# Start of INFORMATION SUPPLIED

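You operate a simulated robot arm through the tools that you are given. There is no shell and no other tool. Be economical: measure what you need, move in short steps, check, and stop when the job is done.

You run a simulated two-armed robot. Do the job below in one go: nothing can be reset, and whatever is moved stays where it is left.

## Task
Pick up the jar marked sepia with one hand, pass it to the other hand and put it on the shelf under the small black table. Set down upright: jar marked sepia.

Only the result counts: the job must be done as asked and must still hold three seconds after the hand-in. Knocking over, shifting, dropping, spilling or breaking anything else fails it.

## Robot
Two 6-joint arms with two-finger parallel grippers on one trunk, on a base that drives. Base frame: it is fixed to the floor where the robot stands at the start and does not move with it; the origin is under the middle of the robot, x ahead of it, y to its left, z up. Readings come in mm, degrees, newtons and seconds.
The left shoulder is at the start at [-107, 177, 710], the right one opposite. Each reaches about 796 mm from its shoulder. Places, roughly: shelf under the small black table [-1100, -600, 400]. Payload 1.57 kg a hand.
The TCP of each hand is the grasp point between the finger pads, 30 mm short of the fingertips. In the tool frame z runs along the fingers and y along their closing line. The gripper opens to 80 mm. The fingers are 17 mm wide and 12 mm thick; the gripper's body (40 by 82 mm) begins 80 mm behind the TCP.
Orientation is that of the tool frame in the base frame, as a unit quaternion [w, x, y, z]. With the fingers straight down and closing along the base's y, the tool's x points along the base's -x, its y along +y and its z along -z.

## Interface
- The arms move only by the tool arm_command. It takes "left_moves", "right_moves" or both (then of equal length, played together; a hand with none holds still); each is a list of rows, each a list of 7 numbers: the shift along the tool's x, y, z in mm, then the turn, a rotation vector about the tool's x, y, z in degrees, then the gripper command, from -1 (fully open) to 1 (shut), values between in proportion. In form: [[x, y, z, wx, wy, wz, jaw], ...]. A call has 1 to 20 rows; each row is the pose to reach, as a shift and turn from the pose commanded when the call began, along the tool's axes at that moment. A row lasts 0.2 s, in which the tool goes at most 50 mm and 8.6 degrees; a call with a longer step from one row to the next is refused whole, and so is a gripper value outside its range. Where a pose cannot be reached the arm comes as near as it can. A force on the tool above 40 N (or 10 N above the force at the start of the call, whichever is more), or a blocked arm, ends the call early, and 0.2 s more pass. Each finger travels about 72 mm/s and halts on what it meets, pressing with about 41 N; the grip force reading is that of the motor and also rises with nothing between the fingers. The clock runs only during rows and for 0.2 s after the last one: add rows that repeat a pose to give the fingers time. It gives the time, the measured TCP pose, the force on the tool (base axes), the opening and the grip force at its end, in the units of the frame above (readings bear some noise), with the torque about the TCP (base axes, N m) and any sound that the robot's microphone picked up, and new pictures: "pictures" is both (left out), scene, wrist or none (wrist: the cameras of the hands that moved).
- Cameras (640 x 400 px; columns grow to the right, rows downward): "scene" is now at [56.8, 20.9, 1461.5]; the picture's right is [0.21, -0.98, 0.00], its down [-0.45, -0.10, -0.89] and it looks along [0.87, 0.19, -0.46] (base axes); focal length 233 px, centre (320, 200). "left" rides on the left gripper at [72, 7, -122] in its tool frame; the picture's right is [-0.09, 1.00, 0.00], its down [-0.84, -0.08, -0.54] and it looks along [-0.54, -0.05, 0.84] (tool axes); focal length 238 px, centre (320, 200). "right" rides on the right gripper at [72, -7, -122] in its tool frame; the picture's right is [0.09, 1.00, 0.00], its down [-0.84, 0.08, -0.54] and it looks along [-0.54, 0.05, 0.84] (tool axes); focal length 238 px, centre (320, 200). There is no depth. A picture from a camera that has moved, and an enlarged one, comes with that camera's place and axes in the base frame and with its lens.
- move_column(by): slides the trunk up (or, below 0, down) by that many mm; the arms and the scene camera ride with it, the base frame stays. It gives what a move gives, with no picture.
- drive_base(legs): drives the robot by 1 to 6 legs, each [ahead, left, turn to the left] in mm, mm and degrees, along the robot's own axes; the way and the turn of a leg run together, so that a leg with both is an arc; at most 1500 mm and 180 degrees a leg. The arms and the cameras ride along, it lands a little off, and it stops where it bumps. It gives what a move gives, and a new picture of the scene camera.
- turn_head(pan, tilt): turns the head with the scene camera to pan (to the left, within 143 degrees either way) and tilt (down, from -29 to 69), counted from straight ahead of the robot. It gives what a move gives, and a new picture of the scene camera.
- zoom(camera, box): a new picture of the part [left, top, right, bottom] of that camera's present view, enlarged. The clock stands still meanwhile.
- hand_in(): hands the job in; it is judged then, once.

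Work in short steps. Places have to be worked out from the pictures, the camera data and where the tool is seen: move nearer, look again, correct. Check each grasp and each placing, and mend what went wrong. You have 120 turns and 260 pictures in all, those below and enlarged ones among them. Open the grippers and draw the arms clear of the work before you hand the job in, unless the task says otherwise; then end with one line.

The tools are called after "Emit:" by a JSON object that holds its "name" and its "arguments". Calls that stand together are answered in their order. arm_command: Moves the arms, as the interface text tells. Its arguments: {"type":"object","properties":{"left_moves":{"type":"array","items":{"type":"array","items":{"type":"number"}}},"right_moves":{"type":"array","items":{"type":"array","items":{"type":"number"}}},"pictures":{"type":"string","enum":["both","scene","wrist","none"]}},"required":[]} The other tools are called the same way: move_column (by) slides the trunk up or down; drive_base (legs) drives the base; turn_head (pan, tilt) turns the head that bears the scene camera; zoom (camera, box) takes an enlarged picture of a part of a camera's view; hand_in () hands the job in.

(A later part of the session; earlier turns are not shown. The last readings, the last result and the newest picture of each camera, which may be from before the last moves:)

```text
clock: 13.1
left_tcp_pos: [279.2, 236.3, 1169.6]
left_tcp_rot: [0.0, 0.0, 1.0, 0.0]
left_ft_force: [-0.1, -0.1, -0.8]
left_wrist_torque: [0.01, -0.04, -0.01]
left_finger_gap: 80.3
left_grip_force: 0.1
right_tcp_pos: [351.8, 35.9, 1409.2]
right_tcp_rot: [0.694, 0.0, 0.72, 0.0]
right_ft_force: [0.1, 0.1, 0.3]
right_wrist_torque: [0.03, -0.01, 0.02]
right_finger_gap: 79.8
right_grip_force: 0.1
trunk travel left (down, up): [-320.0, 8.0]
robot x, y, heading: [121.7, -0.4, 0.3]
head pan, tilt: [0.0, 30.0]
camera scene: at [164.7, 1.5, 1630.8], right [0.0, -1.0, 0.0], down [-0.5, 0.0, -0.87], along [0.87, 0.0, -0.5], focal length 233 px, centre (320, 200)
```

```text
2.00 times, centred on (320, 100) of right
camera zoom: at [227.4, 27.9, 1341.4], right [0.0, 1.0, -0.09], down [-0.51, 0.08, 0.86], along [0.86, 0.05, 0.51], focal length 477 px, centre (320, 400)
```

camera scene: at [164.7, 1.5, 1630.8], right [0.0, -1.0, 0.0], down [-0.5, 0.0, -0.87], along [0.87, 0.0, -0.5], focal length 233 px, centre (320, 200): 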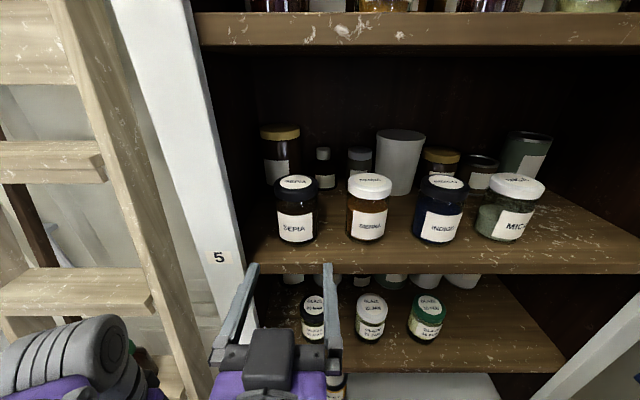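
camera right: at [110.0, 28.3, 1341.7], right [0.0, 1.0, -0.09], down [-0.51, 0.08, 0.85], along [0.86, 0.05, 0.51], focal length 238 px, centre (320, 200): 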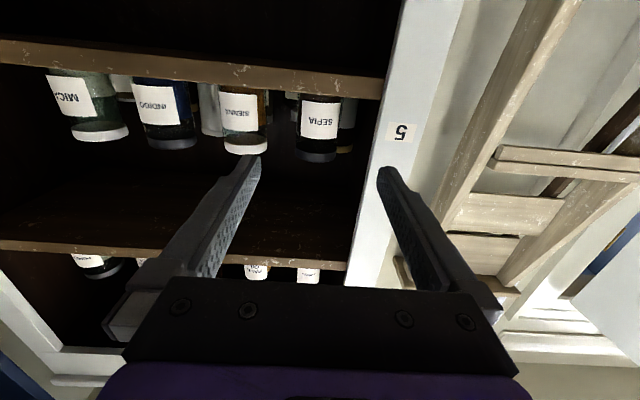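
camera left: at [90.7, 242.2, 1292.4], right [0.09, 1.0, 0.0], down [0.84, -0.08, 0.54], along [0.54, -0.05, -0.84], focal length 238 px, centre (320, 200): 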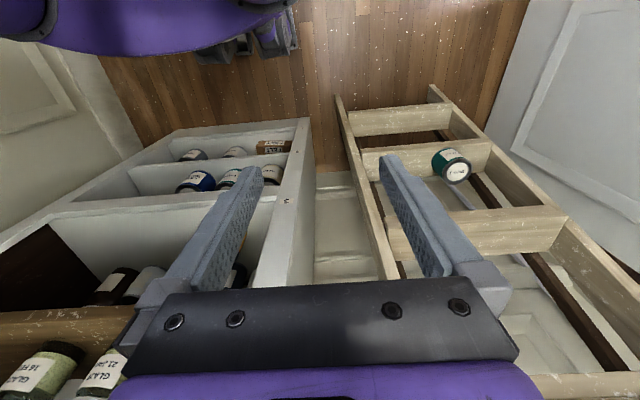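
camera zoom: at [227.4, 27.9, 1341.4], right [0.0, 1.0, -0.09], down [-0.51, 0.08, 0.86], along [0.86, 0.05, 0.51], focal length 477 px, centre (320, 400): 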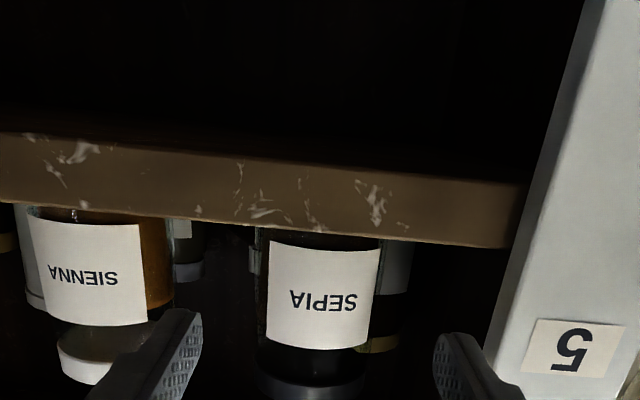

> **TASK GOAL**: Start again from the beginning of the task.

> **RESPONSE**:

# End of INFORMATION SUPPLIED

> **TASK GOAL**: Gather every line from the listing above in which the word "Places" appears.

> **RESPONSE**:
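The left shoulder is at the start at [-107, 177, 710], the right one opposite. Each reaches about 796 mm from its shoulder. Places, roughly: shelf under the small black table [-1100, -600, 400]. Payload 1.57 kg a hand.
Work in short steps. Places have to be worked out from the pictures, the camera data and where the tool is seen: move nearer, look again, correct. Check each grasp and each placing, and mend what went wrong. You have 120 turns and 260 pictures in all, those below and enlarged ones among them. Open the grippers and draw the arms clear of the work before you hand the job in, unless the task says otherwise; then end with one line.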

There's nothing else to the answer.